A British Museum touring exhibition featuring rarely seen treasures from the collection of Sir Hans Sloane can be seen at Aberystwyth’s Ceredigion Museum.
For the curious and interested was co-created in collaboration with two UK partner museums and their local communities, giving each venue the chance to bring a unique perspective.
Physician and naturalist Sir Hans Sloane (1660-1753) left his collection of antiquities, artworks, and natural curiosities to the UK upon his death, with the intention of preservation and that they satisfy “the desire of the curious”. This collection became the foundation of the British Museum.
The exhibition reunites a selection of objects from Sloane’s collection currently cared for by the British Museum, British Library and Natural History Museum.
Each object offers unique insight into Sloane’s curiosity about the world, and demonstrates the breadth and diversity of his assembled collection. Key objects include a carved ivory hunting horn (1490–1530), silk embroidered flowers (17th century) and six etchings of shells, Wenceslaus Hollar (1645−46).
Sloane’s collecting was partly financed by profits from transatlantic enslavement, and the exhibition confronts this complex history, revealing how and why these items from around the world were united. It also explores the stories of people Sloane worked with and relied upon for their knowledge and skills, including indigenous and enslaved people, as well as other collectors, explorers, and naturalists from around the world.
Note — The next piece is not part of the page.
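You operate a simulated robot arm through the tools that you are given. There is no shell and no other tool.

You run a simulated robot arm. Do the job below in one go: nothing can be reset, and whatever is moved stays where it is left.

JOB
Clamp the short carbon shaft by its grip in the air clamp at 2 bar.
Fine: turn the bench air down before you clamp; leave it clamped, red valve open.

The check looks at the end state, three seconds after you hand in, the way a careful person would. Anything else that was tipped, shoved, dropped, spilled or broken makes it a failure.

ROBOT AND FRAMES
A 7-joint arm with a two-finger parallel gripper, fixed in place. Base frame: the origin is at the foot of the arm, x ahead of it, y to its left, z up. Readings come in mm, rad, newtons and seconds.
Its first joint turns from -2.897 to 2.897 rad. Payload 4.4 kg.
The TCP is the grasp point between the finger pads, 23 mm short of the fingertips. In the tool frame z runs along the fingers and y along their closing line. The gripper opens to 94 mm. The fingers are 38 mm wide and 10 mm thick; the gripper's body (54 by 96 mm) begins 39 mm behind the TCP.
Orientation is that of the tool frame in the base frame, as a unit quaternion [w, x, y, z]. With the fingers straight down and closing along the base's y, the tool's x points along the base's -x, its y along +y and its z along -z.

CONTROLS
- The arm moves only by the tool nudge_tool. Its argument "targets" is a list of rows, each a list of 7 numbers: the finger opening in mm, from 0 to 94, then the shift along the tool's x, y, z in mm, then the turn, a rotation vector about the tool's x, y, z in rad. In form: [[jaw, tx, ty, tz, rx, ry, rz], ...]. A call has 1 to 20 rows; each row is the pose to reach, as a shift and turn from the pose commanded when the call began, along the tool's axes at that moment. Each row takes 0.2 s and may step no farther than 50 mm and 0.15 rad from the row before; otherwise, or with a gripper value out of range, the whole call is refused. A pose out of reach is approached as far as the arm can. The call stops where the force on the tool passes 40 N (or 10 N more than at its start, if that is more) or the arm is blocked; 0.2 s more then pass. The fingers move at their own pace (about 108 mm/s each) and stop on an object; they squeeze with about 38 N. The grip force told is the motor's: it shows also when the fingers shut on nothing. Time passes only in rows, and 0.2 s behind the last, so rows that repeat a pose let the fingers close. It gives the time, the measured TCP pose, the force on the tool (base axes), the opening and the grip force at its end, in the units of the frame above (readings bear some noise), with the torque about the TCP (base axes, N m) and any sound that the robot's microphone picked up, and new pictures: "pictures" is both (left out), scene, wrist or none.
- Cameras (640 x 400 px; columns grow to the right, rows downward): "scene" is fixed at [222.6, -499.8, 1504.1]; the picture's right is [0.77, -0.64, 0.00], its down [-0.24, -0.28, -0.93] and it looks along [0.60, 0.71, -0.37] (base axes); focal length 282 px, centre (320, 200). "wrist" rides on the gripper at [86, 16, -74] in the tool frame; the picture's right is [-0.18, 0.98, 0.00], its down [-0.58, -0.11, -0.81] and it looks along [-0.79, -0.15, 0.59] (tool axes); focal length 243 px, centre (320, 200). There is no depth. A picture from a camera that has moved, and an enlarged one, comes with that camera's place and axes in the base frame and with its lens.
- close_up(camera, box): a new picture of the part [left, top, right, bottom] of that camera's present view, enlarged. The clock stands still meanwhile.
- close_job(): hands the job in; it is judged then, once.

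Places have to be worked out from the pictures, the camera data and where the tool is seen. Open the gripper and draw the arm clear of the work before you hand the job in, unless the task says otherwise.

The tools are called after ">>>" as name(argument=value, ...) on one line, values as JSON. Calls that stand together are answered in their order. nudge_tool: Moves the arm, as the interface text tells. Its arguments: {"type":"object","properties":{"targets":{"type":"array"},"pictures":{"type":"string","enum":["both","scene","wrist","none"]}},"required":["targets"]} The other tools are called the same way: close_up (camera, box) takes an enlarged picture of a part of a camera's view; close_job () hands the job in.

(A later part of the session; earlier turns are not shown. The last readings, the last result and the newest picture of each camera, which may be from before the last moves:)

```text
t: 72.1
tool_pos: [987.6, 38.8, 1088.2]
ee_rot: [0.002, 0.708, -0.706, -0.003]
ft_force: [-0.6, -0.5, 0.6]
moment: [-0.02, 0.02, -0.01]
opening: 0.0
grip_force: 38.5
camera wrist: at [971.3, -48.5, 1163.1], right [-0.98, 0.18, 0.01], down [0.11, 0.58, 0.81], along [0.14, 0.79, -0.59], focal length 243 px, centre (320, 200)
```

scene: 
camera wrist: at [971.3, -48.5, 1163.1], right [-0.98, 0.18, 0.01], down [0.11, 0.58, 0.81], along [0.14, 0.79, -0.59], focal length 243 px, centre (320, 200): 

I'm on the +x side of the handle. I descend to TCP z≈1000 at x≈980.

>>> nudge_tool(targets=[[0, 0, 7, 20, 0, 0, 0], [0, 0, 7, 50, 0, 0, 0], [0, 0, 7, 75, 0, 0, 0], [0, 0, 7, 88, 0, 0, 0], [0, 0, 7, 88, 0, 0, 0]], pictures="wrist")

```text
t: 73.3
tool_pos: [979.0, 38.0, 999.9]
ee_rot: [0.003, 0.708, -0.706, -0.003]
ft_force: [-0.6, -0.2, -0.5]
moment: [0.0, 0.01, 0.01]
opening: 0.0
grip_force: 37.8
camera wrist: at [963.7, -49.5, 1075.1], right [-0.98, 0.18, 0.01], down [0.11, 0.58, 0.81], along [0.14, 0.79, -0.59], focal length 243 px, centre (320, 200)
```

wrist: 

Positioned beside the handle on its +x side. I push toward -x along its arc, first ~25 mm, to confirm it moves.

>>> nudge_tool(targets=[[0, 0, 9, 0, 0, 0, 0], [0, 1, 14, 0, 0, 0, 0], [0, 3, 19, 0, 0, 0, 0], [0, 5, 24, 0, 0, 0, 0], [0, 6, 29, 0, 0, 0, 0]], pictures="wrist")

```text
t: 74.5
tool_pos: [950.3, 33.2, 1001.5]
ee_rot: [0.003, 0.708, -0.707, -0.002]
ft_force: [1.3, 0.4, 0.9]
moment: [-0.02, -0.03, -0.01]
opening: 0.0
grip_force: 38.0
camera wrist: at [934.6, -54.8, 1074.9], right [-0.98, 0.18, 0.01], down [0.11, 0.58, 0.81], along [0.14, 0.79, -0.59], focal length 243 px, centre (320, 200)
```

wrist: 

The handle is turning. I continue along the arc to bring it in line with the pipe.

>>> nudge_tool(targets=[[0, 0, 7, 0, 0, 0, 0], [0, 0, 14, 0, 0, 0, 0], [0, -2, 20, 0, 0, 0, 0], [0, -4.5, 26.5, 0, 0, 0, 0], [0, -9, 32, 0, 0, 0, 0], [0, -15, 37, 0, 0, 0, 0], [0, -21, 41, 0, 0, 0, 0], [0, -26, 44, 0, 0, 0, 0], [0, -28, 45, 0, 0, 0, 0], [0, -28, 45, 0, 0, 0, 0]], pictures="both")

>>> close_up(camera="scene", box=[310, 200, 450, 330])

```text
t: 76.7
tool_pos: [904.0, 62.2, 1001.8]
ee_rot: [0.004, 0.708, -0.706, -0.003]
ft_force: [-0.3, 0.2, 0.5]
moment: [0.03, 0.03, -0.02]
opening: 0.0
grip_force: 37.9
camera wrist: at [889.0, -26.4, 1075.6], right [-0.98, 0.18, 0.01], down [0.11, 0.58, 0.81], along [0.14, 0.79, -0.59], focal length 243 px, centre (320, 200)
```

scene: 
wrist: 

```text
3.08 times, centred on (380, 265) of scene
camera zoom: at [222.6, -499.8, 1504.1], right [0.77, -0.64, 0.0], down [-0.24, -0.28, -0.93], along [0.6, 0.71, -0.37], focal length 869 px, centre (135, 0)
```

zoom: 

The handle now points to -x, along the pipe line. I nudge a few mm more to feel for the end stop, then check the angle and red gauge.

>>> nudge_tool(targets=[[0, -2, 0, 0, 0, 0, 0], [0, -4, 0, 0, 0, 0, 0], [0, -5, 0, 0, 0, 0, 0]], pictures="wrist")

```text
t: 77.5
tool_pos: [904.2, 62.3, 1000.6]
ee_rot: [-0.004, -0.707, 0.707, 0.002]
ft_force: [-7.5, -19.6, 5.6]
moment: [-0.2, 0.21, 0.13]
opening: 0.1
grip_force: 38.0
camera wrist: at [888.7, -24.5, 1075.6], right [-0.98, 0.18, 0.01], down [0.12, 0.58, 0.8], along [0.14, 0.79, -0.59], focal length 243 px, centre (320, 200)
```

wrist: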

In collaboration with Ceredigion Museum and the group Voices from the Edge, which consists of seven creative practitioners who live in rural west Wales, the exhibition explores what Sloane's collection from over 300 years ago means today. Collectively, and through creative responses by Voices from the Edge, the collaboration seeks to understand connections between wealth generated from transatlantic enslavement and the objects in the museums.
Supported by the Welsh Government and the Association of Independent Museums, this collaboration with Voices from the Edge is Ceredigion Museum’s first step in ensuring the presence and input of a global majority voice. The project contributes to the wider commitment of the Welsh Government’s Anti-racist Wales Action Plan.